## Given information
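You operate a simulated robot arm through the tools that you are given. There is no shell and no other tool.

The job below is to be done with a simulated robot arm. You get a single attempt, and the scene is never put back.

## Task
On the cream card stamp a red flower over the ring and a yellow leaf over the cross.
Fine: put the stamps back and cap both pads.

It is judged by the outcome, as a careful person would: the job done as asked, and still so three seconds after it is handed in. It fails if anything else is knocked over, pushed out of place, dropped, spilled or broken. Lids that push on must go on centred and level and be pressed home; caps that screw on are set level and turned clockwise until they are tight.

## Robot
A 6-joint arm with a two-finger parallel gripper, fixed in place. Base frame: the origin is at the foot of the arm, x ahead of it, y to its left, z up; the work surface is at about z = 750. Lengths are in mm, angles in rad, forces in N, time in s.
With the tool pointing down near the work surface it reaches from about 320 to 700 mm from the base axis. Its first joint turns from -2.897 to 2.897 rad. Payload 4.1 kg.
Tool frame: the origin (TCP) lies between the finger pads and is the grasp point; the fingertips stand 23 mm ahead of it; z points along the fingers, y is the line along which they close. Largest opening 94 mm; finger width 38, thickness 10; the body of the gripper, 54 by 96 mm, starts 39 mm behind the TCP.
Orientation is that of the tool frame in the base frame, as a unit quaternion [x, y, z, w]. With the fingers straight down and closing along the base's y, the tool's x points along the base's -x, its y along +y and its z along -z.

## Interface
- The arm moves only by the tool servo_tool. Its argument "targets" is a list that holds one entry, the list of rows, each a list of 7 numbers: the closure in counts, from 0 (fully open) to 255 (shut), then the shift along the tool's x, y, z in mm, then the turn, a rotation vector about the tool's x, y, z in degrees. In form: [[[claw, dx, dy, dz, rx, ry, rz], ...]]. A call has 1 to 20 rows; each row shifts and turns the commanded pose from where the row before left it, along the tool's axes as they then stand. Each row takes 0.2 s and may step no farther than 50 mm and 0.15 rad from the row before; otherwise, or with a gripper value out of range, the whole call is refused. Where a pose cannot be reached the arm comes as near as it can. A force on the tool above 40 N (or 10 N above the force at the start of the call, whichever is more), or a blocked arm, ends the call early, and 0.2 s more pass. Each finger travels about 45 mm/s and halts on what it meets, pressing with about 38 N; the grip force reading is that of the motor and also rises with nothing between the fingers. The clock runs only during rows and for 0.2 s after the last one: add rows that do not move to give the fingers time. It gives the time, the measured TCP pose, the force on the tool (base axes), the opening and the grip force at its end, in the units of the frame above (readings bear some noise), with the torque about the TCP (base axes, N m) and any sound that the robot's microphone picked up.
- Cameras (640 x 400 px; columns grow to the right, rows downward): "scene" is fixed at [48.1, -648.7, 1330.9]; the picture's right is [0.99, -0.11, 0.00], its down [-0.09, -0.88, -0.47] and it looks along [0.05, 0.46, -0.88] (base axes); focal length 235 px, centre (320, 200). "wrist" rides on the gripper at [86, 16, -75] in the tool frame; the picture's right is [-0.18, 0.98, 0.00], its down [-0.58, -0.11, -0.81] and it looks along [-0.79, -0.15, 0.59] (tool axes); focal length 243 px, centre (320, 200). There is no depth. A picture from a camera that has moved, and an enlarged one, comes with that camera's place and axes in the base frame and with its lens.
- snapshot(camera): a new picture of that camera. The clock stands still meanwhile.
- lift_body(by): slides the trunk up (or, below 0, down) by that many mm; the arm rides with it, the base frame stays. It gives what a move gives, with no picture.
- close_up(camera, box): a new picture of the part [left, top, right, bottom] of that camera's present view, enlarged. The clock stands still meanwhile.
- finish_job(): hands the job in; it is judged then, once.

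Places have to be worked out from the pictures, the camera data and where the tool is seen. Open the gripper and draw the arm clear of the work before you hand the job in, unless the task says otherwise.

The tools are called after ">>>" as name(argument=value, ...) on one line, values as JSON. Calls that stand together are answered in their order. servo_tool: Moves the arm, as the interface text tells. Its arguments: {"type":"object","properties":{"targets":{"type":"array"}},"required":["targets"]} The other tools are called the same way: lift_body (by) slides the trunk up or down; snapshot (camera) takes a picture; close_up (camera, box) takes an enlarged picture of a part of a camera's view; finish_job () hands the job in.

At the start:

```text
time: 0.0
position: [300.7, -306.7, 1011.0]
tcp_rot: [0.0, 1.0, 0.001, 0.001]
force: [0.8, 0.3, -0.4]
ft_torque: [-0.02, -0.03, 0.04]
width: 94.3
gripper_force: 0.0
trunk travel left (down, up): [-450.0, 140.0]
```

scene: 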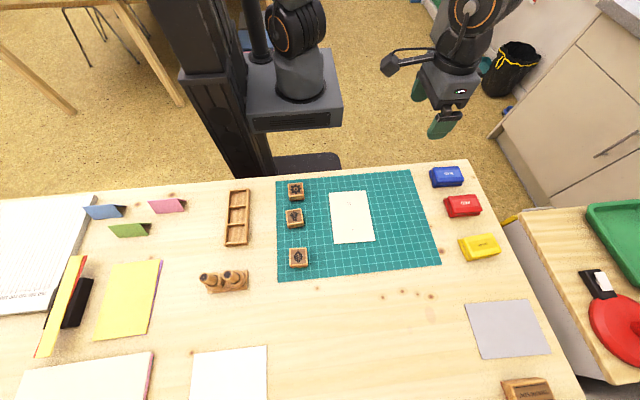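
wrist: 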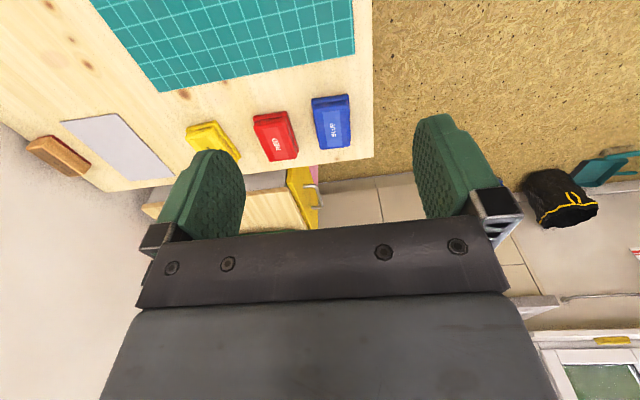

## Passage provided
The 'eerie curves' of Spitzkoppe

Simon Calder finds out how much travel broadens our view of the world

In this time of marvels, the fundamental miracle is evolution. As the dazzling winter light ebbs from a huge southern sky, I am looking out at the creatures gathered around a waterhole in the Etosha National Park. From the gloop of the same primordial soup that created humanity have emerged elephants, giraffes and rhinos, and they have all plodded over for a drink. Far away, a lion roars (though it sounds more like a deep, throaty bark) to remind the more vulnerable animals of their place in the food chain.

On this side of the barrier, evolution has seen to it that a hundred humans can line up to watch, their jaws dropping and cameras clicking in unison. To seal the moment, I conveniently happen to have a drink in my hand – not primordial soup but ice-cold Namib lager. From such moments are the best travel memories etched.

That was in August. To jog the memory banks as the Northern midwinter approaches, I am looking at a 2015 calendar. It is a limited edition. Only five copies are in existence: one for each of the families on an African adventure that was a three-week interlude in our own evolutionary journeys, yet which sometimes seemed to be lasting forever.

Rural Africa, if I am not mistaken, is about three things: animals, landscapes and people. It is not about high culture, haute cuisine or smooth and predictable travel. To explore it you have a choice: you can cast your fortunes to the road and flag down whatever cars and buses (a broad concept in Africa) are heading down the dusty road towards a horizon corrugated by raw rock or idle acacias. If you have plenty of time on your hands, and are prepared to suspend your risk threshold, go ahead. But should you be fortunate enough to find yourself with a family, there is a wiser plan: sign up for an overland trip in a truck piloted by African experts and populated with like-minded travellers.

On a camp site in the middle of Victoria Falls (the township, not the impressive water feature) Charlotte, Daisy, Poppy and I met our fellow adventurers. A family of four from Australia; a mother, son and daughter from Switzerland; a mother and son from Hertfordshire; and a father and daughter from Leicestershire.

For the first and last time, the professionals working for Dragoman put up our military-style tents, and welcomed us to an unfamiliar world. The tour leader, Ellen, is an American who combines passion for Africa with formidable organisational skills. Mat, Ellen's husband, is a wiry Englishman possessed of the ability to drive flawlessly all day through MMBA ("miles and miles of bloody Africa") with a sense of humour. And the most popular person on the trip by an African mile: Denford, the Zimbabwean cook, who could concoct extraordinarily tasty and nourishing meals in the most challenging circumstances, in the culinary equivalent of alchemy.

## Tasks to perform
(a) From the line that contains "- Cameras (640" through the line that contains "- lift_body(by): slides", reproduce every line exactly, both end lines included. The answer is a JSON array that holds each line as a string and skips blank lines.
(b) Please continue the passage provided.

## Replies
(a)
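[
  "- Cameras (640 x 400 px; columns grow to the right, rows downward): \"scene\" is fixed at [48.1, -648.7, 1330.9]; the picture's right is [0.99, -0.11, 0.00], its down [-0.09, -0.88, -0.47] and it looks along [0.05, 0.46, -0.88] (base axes); focal length 235 px, centre (320, 200). \"wrist\" rides on the gripper at [86, 16, -75] in the tool frame; the picture's right is [-0.18, 0.98, 0.00], its down [-0.58, -0.11, -0.81] and it looks along [-0.79, -0.15, 0.59] (tool axes); focal length 243 px, centre (320, 200). There is no depth. A picture from a camera that has moved, and an enlarged one, comes with that camera's place and axes in the base frame and with its lens.",
  "- snapshot(camera): a new picture of that camera. The clock stands still meanwhile.",
  "- lift_body(by): slides the trunk up (or, below 0, down) by that many mm; the arm rides with it, the base frame stays. It gives what a move gives, with no picture."
]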

(b)
Then there is Neema, the truck that would bear us across rivers, frontiers and salt pans for 2,000 miles. She is painted in Dragoman's colours of white and orange, making her easy to spot from 1,000 yards and instantly differentiating us from the dozens of other trucks transporting travellers around the southern African circuit. The full version begins and ends in Cape Town, heading north to Zimbabwe, going west into Botswana and Namibia, before returning through the Western Cape to the southern tip of Africa. Fine for those with 12 weeks, but for normal people the travel firm has curated the best bits achievable within three weeks and £5,000 for a family of four.

We booked the trip at a travel show, at a discount, for £1,211 each. That works out at £64 a day for all travel, accommodation and meals. And more: no sooner had we arrived than Mat handed us $120 because the holiday included a visit to Victoria Falls National Park, admission fee $30 per person. We gaped at this masterpiece of the elements. Earth is represented by ancient rock gleaming like new; wind by the natural aerosol that attenuates the afternoon sun; fire in the dazzle of colour refracting from the mist; while water plummets from a plateau to carve a course to the Indian Ocean.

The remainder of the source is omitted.